A salesperson has found that the probability of a sale on a single contact is approximately $.03$. If the salesperson contacts $100$ prospects, what is the approximate probability of making at least one sale?
My attempt:
Using the Poisson approximation, $$λ ≈ np = 100(.03) = 3$$ $$P(Y ≥ 1) = 1 – P(Y = 0)$$ $$P(Y ≥ 1) = 1 – \frac{3^0}{0!e^3} = 0.9502$$
I seem to have a conflict with the answer key.
The answer key:
$$λ ≈ np = 100(.03) = 3$$ $$P(Y ≥ 1) = 1 – P(Y = 0)$$ $$P(Y ≥ 1) = 1 – 0.97^{100} = 0.9524$$
The answer key seems to be using the binomial probability distribution. I understand that a Poisson probability distribution may not be necessary here, but the answer also gives the value of $λ$, and the answer key ignores it for the rest of the calculation. Moreover, I found this question in the Poisson probability distribution chapter.

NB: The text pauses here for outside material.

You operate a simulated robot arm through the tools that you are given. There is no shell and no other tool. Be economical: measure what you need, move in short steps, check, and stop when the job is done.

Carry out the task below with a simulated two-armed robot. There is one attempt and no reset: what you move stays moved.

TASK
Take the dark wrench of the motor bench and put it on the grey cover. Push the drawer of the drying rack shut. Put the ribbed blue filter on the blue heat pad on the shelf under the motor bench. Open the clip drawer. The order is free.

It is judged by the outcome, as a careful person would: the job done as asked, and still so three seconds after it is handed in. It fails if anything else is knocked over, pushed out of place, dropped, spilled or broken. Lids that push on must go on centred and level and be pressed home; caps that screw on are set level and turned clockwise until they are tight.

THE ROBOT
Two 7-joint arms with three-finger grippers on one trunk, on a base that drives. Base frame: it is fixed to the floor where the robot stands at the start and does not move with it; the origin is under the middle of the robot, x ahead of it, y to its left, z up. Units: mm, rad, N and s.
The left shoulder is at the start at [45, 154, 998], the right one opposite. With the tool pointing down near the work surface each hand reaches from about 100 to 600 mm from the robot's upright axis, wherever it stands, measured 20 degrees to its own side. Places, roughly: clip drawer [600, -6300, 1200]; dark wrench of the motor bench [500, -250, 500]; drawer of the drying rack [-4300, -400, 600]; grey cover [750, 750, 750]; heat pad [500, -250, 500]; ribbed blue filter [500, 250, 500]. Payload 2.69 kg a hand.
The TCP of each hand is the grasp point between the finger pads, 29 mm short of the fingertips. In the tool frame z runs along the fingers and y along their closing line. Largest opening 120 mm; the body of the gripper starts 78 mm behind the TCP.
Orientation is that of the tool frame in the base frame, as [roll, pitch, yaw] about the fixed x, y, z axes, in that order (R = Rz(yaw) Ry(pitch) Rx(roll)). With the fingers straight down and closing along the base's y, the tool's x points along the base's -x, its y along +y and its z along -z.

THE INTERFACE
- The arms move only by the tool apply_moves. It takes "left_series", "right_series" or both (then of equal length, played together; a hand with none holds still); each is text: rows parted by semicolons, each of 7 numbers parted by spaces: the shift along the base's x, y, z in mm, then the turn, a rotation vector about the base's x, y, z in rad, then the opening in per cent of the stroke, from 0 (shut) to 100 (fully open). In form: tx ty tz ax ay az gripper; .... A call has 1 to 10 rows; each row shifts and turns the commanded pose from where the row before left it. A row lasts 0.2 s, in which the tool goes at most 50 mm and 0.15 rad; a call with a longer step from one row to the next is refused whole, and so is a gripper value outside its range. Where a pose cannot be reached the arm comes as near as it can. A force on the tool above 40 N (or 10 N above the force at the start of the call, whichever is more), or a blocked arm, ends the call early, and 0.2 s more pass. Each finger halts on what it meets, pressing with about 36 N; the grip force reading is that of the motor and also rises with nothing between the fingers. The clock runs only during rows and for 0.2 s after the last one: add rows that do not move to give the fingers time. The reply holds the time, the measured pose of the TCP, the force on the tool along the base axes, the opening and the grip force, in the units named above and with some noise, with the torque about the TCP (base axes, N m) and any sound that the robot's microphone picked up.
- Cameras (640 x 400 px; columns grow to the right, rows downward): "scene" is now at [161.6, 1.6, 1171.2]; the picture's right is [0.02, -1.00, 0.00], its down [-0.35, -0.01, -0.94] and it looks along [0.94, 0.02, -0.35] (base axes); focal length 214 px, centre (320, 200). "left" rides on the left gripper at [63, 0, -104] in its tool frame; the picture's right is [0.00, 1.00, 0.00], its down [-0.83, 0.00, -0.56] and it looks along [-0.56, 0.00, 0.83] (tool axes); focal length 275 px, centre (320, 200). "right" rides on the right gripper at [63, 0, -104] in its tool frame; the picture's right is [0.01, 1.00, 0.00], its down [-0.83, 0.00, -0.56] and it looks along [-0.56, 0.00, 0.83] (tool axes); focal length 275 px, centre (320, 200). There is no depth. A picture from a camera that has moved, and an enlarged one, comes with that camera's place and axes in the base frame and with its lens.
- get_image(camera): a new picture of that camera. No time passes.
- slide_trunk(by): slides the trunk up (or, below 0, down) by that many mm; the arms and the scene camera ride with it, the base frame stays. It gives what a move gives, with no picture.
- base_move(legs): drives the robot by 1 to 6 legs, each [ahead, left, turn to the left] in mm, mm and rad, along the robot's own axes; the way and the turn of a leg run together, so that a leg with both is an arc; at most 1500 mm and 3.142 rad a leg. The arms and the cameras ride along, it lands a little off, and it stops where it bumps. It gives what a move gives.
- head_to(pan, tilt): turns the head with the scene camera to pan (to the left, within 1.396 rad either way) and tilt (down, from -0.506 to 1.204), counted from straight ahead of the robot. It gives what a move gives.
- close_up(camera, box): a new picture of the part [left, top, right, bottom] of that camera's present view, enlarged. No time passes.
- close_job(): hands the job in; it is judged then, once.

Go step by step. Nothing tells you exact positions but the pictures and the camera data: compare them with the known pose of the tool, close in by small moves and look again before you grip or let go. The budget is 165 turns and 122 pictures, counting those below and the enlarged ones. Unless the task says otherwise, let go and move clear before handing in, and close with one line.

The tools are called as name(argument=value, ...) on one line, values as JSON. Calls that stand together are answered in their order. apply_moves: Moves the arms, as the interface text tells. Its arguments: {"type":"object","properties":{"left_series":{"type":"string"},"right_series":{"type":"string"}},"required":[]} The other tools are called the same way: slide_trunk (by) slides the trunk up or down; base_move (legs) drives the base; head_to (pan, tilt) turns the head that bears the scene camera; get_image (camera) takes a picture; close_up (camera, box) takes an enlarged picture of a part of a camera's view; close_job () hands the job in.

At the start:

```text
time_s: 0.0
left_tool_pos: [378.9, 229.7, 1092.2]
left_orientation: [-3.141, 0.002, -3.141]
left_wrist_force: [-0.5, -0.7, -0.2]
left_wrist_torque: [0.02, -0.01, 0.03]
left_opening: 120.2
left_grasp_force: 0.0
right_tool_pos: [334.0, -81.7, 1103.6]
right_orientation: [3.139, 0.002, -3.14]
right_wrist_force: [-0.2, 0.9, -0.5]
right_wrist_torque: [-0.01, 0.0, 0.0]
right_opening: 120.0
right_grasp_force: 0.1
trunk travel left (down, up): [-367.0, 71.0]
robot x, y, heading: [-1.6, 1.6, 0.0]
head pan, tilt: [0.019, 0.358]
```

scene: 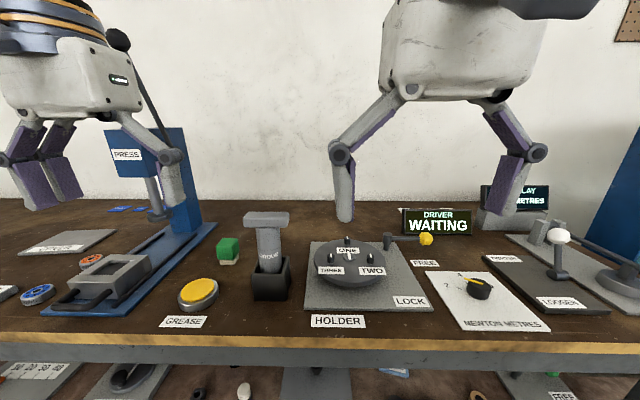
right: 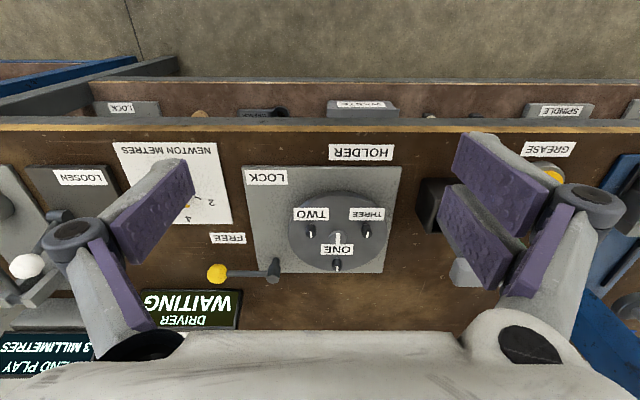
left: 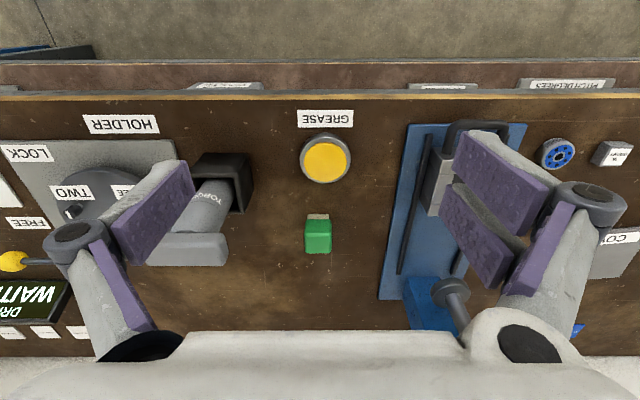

In situations where you have a large $n$ and small $p$, the Poisson distribution can be used to approximate the binomial distribution. The larger $n$ and the smaller $p$, the better the approximation. This due to the Law of Rare Events, also known as the Poisson Limit Theorem.
You have a relatively small $p$ and reasonable $n$ for your problem; as such, one would expect the Poisson distribution to provide an adequate approximation of the Binomial distribution, as evidenced by your results.